─── Records supplied ───
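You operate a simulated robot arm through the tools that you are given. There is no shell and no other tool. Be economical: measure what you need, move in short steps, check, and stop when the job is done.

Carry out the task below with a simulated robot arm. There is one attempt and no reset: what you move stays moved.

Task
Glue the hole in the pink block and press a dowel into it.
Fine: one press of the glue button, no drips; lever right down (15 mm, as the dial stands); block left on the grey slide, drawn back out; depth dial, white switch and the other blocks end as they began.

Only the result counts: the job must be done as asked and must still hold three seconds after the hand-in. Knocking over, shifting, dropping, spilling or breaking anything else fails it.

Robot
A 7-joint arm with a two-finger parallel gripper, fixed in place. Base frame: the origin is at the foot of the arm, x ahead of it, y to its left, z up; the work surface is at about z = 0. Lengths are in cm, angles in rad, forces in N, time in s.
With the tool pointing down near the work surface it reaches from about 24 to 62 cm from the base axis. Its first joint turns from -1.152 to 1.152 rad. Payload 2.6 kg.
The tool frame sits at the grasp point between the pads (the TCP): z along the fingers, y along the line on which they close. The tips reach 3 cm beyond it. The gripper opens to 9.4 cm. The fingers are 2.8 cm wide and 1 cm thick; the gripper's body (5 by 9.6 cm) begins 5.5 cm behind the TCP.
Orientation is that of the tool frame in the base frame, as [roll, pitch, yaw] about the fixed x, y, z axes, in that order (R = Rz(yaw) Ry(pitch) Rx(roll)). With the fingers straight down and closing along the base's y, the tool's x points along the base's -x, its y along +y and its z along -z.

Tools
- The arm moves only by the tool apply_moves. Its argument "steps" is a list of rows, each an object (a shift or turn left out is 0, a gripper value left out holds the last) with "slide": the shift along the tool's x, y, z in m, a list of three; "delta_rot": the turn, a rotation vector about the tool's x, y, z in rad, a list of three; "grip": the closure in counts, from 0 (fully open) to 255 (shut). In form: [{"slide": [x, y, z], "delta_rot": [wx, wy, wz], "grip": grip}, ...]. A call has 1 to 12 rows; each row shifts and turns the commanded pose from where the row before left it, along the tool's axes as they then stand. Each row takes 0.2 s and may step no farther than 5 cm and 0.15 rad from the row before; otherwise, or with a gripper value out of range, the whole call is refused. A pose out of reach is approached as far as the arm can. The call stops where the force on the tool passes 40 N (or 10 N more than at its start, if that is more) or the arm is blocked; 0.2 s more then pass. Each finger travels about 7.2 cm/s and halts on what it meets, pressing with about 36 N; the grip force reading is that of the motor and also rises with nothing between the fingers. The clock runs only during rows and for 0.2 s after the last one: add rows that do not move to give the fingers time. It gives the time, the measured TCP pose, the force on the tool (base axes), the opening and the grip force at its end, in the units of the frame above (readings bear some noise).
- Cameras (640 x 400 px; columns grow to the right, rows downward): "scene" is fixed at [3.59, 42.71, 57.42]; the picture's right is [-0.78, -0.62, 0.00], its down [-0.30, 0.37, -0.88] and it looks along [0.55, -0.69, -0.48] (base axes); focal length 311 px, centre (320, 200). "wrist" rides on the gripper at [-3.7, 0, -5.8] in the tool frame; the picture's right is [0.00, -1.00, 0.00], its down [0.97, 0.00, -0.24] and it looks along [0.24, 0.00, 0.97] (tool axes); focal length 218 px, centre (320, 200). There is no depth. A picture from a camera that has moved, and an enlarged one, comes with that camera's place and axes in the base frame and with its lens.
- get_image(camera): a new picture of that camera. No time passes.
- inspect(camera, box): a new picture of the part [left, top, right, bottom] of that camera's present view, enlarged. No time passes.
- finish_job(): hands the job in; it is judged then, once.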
───
─── Records supplied ───
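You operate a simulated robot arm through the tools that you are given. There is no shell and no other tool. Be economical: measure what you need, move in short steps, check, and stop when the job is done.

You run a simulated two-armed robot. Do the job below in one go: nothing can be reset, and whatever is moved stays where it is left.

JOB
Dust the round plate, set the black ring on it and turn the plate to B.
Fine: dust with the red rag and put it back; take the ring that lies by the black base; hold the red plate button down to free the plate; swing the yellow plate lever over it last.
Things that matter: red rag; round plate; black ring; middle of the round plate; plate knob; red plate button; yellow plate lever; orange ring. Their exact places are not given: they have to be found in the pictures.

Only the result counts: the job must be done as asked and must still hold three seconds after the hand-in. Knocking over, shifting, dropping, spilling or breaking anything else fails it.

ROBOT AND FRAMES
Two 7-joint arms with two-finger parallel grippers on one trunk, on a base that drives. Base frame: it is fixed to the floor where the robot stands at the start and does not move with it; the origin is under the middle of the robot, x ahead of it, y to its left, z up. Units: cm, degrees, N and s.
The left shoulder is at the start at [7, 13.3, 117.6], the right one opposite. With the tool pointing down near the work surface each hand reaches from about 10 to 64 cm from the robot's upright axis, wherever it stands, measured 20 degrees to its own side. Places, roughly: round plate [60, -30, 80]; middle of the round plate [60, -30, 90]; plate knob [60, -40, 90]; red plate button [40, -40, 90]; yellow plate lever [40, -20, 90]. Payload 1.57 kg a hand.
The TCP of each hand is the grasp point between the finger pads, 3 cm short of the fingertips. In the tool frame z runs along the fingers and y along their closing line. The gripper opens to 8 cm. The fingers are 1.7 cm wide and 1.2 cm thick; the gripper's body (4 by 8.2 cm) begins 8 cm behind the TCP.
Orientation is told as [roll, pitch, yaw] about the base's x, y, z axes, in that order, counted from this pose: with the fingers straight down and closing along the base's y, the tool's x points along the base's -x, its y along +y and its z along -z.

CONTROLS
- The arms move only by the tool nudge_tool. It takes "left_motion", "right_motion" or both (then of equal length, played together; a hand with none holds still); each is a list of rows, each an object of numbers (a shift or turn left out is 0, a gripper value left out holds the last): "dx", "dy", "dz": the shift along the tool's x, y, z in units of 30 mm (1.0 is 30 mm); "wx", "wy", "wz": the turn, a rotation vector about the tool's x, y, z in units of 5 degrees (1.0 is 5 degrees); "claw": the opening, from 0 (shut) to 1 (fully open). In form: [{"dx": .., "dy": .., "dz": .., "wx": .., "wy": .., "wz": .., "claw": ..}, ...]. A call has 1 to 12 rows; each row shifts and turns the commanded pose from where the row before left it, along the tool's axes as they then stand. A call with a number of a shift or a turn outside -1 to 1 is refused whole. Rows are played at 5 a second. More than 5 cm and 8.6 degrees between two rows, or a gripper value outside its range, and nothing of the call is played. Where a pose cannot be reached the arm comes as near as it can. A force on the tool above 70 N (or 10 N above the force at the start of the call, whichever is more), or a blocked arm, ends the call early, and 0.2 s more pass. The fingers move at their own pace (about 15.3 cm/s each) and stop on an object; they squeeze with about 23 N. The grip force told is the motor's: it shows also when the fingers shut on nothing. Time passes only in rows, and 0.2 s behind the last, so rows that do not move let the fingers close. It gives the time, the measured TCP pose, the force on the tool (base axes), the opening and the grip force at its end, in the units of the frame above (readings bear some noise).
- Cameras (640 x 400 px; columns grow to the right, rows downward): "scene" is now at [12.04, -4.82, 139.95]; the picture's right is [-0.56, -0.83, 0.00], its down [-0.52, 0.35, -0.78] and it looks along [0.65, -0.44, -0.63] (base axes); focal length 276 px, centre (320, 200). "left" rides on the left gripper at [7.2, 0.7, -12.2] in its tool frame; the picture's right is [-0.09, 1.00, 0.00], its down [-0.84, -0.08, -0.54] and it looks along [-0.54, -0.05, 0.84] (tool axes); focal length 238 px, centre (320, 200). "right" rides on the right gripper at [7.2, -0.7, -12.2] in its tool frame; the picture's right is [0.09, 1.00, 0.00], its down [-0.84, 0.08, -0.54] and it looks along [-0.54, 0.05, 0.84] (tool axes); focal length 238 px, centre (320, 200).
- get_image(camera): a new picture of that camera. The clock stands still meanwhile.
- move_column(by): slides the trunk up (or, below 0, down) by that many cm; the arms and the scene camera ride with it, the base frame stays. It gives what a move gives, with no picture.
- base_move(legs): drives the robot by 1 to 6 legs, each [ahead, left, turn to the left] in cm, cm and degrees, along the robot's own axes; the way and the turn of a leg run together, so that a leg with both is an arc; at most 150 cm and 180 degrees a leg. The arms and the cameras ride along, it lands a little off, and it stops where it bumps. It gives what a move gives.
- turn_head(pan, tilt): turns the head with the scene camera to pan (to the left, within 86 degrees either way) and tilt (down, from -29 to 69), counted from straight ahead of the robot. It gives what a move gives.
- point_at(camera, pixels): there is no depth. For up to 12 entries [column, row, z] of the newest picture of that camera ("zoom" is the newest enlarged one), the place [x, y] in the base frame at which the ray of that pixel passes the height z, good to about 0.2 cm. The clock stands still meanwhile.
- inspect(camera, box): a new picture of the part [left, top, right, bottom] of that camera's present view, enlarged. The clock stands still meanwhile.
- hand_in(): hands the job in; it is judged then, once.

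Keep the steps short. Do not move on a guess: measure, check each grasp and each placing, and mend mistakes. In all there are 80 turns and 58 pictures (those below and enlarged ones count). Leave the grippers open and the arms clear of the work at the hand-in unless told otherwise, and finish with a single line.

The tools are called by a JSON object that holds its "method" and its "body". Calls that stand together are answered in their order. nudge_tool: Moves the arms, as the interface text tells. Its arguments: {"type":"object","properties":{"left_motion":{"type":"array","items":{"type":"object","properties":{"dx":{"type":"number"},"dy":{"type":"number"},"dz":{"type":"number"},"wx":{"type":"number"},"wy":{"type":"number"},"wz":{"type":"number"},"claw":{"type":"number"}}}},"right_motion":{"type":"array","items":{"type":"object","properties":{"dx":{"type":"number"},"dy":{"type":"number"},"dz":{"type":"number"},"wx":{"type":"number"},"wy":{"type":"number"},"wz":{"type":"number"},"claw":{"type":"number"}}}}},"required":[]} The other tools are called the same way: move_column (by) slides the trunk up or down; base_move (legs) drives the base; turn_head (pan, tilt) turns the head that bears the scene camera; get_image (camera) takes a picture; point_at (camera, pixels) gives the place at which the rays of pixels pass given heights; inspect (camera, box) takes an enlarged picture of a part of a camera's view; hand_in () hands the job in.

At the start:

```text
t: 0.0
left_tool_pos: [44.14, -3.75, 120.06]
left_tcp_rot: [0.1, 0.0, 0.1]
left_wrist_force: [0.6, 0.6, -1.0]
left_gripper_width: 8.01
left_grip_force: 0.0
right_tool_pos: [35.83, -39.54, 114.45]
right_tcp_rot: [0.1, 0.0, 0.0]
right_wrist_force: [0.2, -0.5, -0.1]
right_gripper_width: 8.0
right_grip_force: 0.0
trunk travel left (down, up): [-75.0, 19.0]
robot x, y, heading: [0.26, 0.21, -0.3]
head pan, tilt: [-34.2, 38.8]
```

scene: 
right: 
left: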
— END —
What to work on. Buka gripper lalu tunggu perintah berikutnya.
─── Source extract ───
What I would look at more closely is the fort save DC. When and if you are forced to roll the save even the lowly wizard makes his save 80% of the time. The fighter types due indeed only fail on a 1. If you are unfortunate to be the recipient of epic level damage, the save should not be a unlucky roll means you die kind of thing. The DC should scale.

What we need is a simple (read easy to remember) way for the DC to scale in proportion to the damage dealt. Suggestions?

On the flip side, there should be a way for characters to protect themselves from death from massive damage. A new spell perhaps that wards specifically against such occurrences? Maybe a feat that can be taken? Any ideas?

Dark Archive

Lord oKOyA wrote:

Just so I actually post something relating to the OP, and just for the record, I think there should be a death from massive damage rule.

I think the current threshold calculation scales fine. You can look to Wraith's pre-made characters in another thread for examples. At 15th level the wizard and a few of the other non melee types have thresholds right around 50 hp of damage, while the fighter and other melee types are up around 100 hp. Seems fine to me.

What I would look at more closely is the fort save DC. When and if you are forced to roll the save even the lowly wizard makes his save 80% of the time. The fighter types due indeed only fail on a 1. If you are unfortunate to be the recipient of epic level damage, the save should not be a unlucky roll means you die kind of thing. The DC should scale.

What we need is a simple (read easy to remember) way for the DC to scale in proportion to the damage dealt. Suggestions?

On the flip side, there should be a way for characters to protect themselves from death from massive damage. A new spell perhaps that wards specifically against such occurrences? Maybe a feat that can be taken? Any ideas?

For falling:

Feather fall is an immediate action to cast.
There was a thread about Stoneskin and falling too...

Just in general:
I think there was a spell in the Spell Compendium that negated crits...maybe expand upon that to effect Massive Dmg in general

Dark Archive

Pathfinder Adventure Subscriber
James Jacobs wrote:
And I'm still on my crusade to have the name of breath of life change to cure deadly wounds, so that clerics can swap spells to cast it. That's how I run the spell in my homebrew and it works really good.

This sounds like a very good idea to me. In fact, it would also be interesting to see how such a change would interact with some of the save or die effects that cause problems in high-level games....


There is a lot of optional death from massive damage rules in unearthed arcana (which again, is OGL), that can be used to satisfy everyone, those who want to keep more lethality, and those who don't want to.

Liberty's Edge

KnightErrantJR:
The group I play with uses the following house rules for Massive Damage.

They work very well in play.
───
What to work on.
• a. Copy the part of the source extract from the words "Pathfinder Adventure Subscriber" through the words "in high-level games....".
• b. Take the listing above and repeat exactly the lines from the one containing "- get_image(camera): a new picture of that camera. No" through the one containing "- finish_job(): hands", both included. The answer is a numbered list with one line in each place and no blank lines.

Solutions.
• a.
Pathfinder Adventure Subscriber
James Jacobs wrote:
And I'm still on my crusade to have the name of breath of life change to cure deadly wounds, so that clerics can swap spells to cast it. That's how I run the spell in my homebrew and it works really good.

This sounds like a very good idea to me. In fact, it would also be interesting to see how such a change would interact with some of the save or die effects that cause problems in high-level games....

• b.
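1. - get_image(camera): a new picture of that camera. No time passes.
2. - inspect(camera, box): a new picture of the part [left, top, right, bottom] of that camera's present view, enlarged. No time passes.
3. - finish_job(): hands the job in; it is judged then, once.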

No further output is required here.